2) They all construct purely imaginative worlds, built from the stuff of history, but not as concerned with accuracy as with the possibility of a world where creative ideas can flourish. This concept runs all through my writing on this blog and elsewhere... I've recently realized it's a thread that links all my favorite authors, music, and movies. Fantasy.... "A world of pure imagination".

3) The stories are told primarily visually... with little or no dialogue. In the case of Von Sternberg, as was brought up in an earlier post about him (click on his name in the labels beneath this post if you're interested) the dialogue was a smoke screen... a surface illusion... a mask of a story designed to subtlely disguise the real story being told through the visuals alone. In Marketa Lazarova, and in Two Lane Blacktop (not included in the playlist but another of my favorites) dialogue is sparse and used almost musically... to punctuate with notes of pure emotion now and then rather than to explain.

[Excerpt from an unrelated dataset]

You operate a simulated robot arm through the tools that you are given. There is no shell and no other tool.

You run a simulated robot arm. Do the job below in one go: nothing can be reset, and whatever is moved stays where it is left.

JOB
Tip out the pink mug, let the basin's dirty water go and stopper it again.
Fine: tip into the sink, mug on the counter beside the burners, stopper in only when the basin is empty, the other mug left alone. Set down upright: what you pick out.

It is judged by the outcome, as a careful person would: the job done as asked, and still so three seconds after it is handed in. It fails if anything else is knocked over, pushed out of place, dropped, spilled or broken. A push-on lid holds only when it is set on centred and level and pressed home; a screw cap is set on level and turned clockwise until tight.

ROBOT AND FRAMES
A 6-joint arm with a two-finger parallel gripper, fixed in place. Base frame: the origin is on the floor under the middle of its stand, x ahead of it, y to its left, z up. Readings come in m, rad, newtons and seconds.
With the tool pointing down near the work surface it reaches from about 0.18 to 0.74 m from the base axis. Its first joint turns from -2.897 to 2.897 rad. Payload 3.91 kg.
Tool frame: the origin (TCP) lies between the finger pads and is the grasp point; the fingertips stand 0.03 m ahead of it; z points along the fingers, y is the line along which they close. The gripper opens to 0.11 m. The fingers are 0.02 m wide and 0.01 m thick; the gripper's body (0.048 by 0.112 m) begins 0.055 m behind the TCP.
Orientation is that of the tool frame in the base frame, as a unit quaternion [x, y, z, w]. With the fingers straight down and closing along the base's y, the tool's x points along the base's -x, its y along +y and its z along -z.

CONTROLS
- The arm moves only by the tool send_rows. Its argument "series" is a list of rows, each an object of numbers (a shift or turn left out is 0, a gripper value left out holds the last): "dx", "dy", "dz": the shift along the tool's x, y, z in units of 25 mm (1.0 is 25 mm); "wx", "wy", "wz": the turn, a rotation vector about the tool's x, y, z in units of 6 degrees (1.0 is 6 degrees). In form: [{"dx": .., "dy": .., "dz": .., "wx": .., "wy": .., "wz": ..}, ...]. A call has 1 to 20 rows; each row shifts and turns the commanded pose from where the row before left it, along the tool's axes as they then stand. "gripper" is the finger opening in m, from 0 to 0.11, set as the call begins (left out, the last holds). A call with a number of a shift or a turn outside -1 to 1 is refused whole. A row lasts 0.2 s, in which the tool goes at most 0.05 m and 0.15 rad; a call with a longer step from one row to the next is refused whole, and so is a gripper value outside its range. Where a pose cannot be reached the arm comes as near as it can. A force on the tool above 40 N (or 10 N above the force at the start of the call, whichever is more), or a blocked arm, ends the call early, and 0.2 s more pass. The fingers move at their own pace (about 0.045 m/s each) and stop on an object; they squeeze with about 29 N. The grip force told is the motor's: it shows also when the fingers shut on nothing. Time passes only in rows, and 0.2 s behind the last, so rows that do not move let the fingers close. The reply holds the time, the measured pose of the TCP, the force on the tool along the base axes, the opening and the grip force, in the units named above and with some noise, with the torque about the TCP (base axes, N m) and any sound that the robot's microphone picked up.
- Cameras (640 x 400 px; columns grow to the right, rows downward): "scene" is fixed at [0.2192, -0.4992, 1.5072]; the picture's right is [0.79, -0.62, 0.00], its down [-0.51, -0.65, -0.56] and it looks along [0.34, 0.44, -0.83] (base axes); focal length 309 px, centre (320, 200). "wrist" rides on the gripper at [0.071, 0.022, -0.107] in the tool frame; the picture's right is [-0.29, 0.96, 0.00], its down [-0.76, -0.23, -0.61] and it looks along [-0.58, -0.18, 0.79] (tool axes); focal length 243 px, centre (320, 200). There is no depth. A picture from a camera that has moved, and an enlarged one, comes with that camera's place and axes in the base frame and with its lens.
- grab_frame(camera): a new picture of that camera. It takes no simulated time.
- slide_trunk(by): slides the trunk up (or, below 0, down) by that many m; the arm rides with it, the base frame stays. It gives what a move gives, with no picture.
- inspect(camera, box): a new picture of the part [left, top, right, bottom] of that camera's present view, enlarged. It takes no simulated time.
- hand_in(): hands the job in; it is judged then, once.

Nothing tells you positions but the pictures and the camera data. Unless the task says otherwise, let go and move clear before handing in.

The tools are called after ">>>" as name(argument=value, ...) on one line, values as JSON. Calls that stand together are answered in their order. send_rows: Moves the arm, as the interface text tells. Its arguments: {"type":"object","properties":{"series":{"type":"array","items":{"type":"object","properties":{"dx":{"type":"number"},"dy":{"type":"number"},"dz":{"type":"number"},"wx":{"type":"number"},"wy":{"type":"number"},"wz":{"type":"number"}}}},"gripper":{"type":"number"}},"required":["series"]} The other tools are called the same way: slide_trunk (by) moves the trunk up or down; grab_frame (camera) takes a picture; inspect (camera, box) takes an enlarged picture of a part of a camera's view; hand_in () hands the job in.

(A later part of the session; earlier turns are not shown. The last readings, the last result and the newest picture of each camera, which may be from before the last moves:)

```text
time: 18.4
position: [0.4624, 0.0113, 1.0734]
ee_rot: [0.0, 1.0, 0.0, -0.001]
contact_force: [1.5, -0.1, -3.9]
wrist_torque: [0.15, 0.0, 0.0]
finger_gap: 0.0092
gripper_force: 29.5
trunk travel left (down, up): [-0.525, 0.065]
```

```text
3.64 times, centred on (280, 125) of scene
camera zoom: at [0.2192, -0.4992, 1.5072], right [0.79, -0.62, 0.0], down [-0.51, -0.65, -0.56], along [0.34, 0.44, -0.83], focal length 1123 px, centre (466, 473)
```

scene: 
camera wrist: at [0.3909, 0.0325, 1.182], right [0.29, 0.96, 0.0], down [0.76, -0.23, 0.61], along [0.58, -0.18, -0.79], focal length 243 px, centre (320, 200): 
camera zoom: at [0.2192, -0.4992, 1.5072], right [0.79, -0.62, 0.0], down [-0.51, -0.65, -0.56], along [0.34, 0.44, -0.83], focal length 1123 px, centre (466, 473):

4) I'm becoming increasingly aware of a different kind of black and white photography.... markedly different from the high-contrast Expressionist stuff with its emphasis on light and dark areas and with lots of solid black.

Look at the visuals of Marketa Lazarova for instance... not much solid black in most shots... in fact the lighting is very diffused and all-pervasive, being shot outdoors in snow. There also seems to be plenty of fill light, some natural and I'm sure some added artificially. The visual interest lies in contrasts of shapes, textures, tones... in other words, the principle elements of design... of art itself.

This suggests to me that it's necessary to design your sets.. in fact your entire production, well before the story writing stage -- with these textures and shapes in mind. Much the way modern fantasy movies and video games are based on concept art which is done very early in the planning stages of a production.